*OBJECTIVE:* Return the listing word for word, as given. Put each line that is not blank into a JSON list as a string.

════

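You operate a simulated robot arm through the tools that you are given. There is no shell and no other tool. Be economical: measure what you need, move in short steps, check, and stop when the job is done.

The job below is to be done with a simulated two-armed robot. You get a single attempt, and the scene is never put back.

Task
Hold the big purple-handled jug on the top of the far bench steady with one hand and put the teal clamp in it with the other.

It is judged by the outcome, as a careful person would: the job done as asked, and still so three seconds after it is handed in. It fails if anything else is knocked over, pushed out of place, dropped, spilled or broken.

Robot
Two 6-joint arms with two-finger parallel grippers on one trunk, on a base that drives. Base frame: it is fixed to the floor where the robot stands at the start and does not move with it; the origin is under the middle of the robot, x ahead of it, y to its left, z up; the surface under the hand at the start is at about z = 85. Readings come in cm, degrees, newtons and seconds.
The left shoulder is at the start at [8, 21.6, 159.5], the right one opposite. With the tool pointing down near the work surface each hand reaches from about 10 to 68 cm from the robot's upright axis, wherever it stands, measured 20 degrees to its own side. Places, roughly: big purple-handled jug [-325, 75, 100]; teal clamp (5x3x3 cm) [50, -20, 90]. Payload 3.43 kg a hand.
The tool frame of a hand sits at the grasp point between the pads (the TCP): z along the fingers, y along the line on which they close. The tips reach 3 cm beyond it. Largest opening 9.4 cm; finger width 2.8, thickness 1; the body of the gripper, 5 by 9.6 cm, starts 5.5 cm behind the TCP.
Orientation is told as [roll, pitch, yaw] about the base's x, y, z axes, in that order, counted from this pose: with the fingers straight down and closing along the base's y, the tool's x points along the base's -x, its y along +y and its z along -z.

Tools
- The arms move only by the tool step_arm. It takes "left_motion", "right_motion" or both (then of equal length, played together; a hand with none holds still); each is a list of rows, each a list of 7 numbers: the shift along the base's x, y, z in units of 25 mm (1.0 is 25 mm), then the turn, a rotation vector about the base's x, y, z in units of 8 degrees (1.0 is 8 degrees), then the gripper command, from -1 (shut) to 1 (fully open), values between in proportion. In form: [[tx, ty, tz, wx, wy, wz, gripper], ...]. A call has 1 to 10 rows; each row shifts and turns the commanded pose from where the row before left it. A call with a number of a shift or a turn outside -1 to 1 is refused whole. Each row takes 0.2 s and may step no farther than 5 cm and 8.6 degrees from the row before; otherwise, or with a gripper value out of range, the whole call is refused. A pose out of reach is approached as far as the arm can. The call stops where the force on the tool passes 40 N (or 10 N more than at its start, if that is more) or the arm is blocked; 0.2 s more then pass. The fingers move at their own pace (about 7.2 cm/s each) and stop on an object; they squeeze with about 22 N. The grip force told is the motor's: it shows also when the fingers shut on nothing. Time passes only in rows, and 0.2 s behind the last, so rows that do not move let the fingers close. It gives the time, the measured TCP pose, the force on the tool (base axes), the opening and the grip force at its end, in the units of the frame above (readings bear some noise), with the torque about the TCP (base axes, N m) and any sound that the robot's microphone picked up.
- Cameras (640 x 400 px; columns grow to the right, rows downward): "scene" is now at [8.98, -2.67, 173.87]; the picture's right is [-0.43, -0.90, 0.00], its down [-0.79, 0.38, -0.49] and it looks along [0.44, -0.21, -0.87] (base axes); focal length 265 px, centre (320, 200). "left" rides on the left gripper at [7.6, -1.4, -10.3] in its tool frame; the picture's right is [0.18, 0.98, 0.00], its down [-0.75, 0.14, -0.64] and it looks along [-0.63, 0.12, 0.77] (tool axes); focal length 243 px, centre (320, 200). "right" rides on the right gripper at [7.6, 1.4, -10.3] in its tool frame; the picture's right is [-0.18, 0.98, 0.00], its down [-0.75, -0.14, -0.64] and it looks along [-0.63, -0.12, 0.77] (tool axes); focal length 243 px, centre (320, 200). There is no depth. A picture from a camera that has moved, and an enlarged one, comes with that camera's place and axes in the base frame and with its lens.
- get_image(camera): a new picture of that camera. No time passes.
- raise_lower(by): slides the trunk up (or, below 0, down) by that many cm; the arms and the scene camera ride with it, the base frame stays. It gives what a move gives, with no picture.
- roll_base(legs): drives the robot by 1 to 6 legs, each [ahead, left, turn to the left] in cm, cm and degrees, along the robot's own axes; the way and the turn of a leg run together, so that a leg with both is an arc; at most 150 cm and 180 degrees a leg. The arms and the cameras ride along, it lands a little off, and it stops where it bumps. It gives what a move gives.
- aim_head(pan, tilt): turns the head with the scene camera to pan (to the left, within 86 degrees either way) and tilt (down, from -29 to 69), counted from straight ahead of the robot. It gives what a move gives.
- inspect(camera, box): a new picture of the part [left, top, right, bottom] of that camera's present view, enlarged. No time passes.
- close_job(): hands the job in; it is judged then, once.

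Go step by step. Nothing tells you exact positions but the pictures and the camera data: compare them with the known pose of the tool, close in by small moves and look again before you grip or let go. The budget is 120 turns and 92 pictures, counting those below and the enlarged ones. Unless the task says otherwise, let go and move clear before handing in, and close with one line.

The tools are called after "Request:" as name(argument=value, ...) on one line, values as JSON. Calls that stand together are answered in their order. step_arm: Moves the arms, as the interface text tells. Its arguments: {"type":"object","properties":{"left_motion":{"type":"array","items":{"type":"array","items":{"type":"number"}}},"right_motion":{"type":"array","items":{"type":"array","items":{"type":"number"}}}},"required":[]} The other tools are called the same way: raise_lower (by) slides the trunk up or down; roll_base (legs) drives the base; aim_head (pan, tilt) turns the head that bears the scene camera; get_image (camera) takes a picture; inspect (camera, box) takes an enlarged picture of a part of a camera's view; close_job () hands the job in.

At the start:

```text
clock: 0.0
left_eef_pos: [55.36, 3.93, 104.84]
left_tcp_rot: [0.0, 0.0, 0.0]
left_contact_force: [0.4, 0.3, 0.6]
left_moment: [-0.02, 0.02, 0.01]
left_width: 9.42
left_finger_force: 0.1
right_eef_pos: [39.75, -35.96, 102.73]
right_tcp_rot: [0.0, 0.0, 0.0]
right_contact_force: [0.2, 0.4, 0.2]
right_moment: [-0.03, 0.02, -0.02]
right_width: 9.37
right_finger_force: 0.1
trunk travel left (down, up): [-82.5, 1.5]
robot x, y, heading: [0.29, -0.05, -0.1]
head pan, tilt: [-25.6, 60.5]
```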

════

*EXERCISE OUTPUT:*
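[
  "You operate a simulated robot arm through the tools that you are given. There is no shell and no other tool. Be economical: measure what you need, move in short steps, check, and stop when the job is done.",
  "The job below is to be done with a simulated two-armed robot. You get a single attempt, and the scene is never put back.",
  "Task",
  "Hold the big purple-handled jug on the top of the far bench steady with one hand and put the teal clamp in it with the other.",
  "It is judged by the outcome, as a careful person would: the job done as asked, and still so three seconds after it is handed in. It fails if anything else is knocked over, pushed out of place, dropped, spilled or broken.",
  "Robot",
  "Two 6-joint arms with two-finger parallel grippers on one trunk, on a base that drives. Base frame: it is fixed to the floor where the robot stands at the start and does not move with it; the origin is under the middle of the robot, x ahead of it, y to its left, z up; the surface under the hand at the start is at about z = 85. Readings come in cm, degrees, newtons and seconds.",
  "The left shoulder is at the start at [8, 21.6, 159.5], the right one opposite. With the tool pointing down near the work surface each hand reaches from about 10 to 68 cm from the robot's upright axis, wherever it stands, measured 20 degrees to its own side. Places, roughly: big purple-handled jug [-325, 75, 100]; teal clamp (5x3x3 cm) [50, -20, 90]. Payload 3.43 kg a hand.",
  "The tool frame of a hand sits at the grasp point between the pads (the TCP): z along the fingers, y along the line on which they close. The tips reach 3 cm beyond it. Largest opening 9.4 cm; finger width 2.8, thickness 1; the body of the gripper, 5 by 9.6 cm, starts 5.5 cm behind the TCP.",
  "Orientation is told as [roll, pitch, yaw] about the base's x, y, z axes, in that order, counted from this pose: with the fingers straight down and closing along the base's y, the tool's x points along the base's -x, its y along +y and its z along -z.",
  "Tools",
  "- The arms move only by the tool step_arm. It takes \"left_motion\", \"right_motion\" or both (then of equal length, played together; a hand with none holds still); each is a list of rows, each a list of 7 numbers: the shift along the base's x, y, z in units of 25 mm (1.0 is 25 mm), then the turn, a rotation vector about the base's x, y, z in units of 8 degrees (1.0 is 8 degrees), then the gripper command, from -1 (shut) to 1 (fully open), values between in proportion. In form: [[tx, ty, tz, wx, wy, wz, gripper], ...]. A call has 1 to 10 rows; each row shifts and turns the commanded pose from where the row before left it. A call with a number of a shift or a turn outside -1 to 1 is refused whole. Each row takes 0.2 s and may step no farther than 5 cm and 8.6 degrees from the row before; otherwise, or with a gripper value out of range, the whole call is refused. A pose out of reach is approached as far as the arm can. The call stops where the force on the tool passes 40 N (or 10 N more than at its start, if that is more) or the arm is blocked; 0.2 s more then pass. The fingers move at their own pace (about 7.2 cm/s each) and stop on an object; they squeeze with about 22 N. The grip force told is the motor's: it shows also when the fingers shut on nothing. Time passes only in rows, and 0.2 s behind the last, so rows that do not move let the fingers close. It gives the time, the measured TCP pose, the force on the tool (base axes), the opening and the grip force at its end, in the units of the frame above (readings bear some noise), with the torque about the TCP (base axes, N m) and any sound that the robot's microphone picked up.",
  "- Cameras (640 x 400 px; columns grow to the right, rows downward): \"scene\" is now at [8.98, -2.67, 173.87]; the picture's right is [-0.43, -0.90, 0.00], its down [-0.79, 0.38, -0.49] and it looks along [0.44, -0.21, -0.87] (base axes); focal length 265 px, centre (320, 200). \"left\" rides on the left gripper at [7.6, -1.4, -10.3] in its tool frame; the picture's right is [0.18, 0.98, 0.00], its down [-0.75, 0.14, -0.64] and it looks along [-0.63, 0.12, 0.77] (tool axes); focal length 243 px, centre (320, 200). \"right\" rides on the right gripper at [7.6, 1.4, -10.3] in its tool frame; the picture's right is [-0.18, 0.98, 0.00], its down [-0.75, -0.14, -0.64] and it looks along [-0.63, -0.12, 0.77] (tool axes); focal length 243 px, centre (320, 200). There is no depth. A picture from a camera that has moved, and an enlarged one, comes with that camera's place and axes in the base frame and with its lens.",
  "- get_image(camera): a new picture of that camera. No time passes.",
  "- raise_lower(by): slides the trunk up (or, below 0, down) by that many cm; the arms and the scene camera ride with it, the base frame stays. It gives what a move gives, with no picture.",
  "- roll_base(legs): drives the robot by 1 to 6 legs, each [ahead, left, turn to the left] in cm, cm and degrees, along the robot's own axes; the way and the turn of a leg run together, so that a leg with both is an arc; at most 150 cm and 180 degrees a leg. The arms and the cameras ride along, it lands a little off, and it stops where it bumps. It gives what a move gives.",
  "- aim_head(pan, tilt): turns the head with the scene camera to pan (to the left, within 86 degrees either way) and tilt (down, from -29 to 69), counted from straight ahead of the robot. It gives what a move gives.",
  "- inspect(camera, box): a new picture of the part [left, top, right, bottom] of that camera's present view, enlarged. No time passes.",
  "- close_job(): hands the job in; it is judged then, once.",
  "Go step by step. Nothing tells you exact positions but the pictures and the camera data: compare them with the known pose of the tool, close in by small moves and look again before you grip or let go. The budget is 120 turns and 92 pictures, counting those below and the enlarged ones. Unless the task says otherwise, let go and move clear before handing in, and close with one line.",
  "The tools are called after \"Request:\" as name(argument=value, ...) on one line, values as JSON. Calls that stand together are answered in their order. step_arm: Moves the arms, as the interface text tells. Its arguments: {\"type\":\"object\",\"properties\":{\"left_motion\":{\"type\":\"array\",\"items\":{\"type\":\"array\",\"items\":{\"type\":\"number\"}}},\"right_motion\":{\"type\":\"array\",\"items\":{\"type\":\"array\",\"items\":{\"type\":\"number\"}}}},\"required\":[]} The other tools are called the same way: raise_lower (by) slides the trunk up or down; roll_base (legs) drives the base; aim_head (pan, tilt) turns the head that bears the scene camera; get_image (camera) takes a picture; inspect (camera, box) takes an enlarged picture of a part of a camera's view; close_job () hands the job in.",
  "At the start:",
  "```text",
  "clock: 0.0",
  "left_eef_pos: [55.36, 3.93, 104.84]",
  "left_tcp_rot: [0.0, 0.0, 0.0]",
  "left_contact_force: [0.4, 0.3, 0.6]",
  "left_moment: [-0.02, 0.02, 0.01]",
  "left_width: 9.42",
  "left_finger_force: 0.1",
  "right_eef_pos: [39.75, -35.96, 102.73]",
  "right_tcp_rot: [0.0, 0.0, 0.0]",
  "right_contact_force: [0.2, 0.4, 0.2]",
  "right_moment: [-0.03, 0.02, -0.02]",
  "right_width: 9.37",
  "right_finger_force: 0.1",
  "trunk travel left (down, up): [-82.5, 1.5]",
  "robot x, y, heading: [0.29, -0.05, -0.1]",
  "head pan, tilt: [-25.6, 60.5]",
  "```"
]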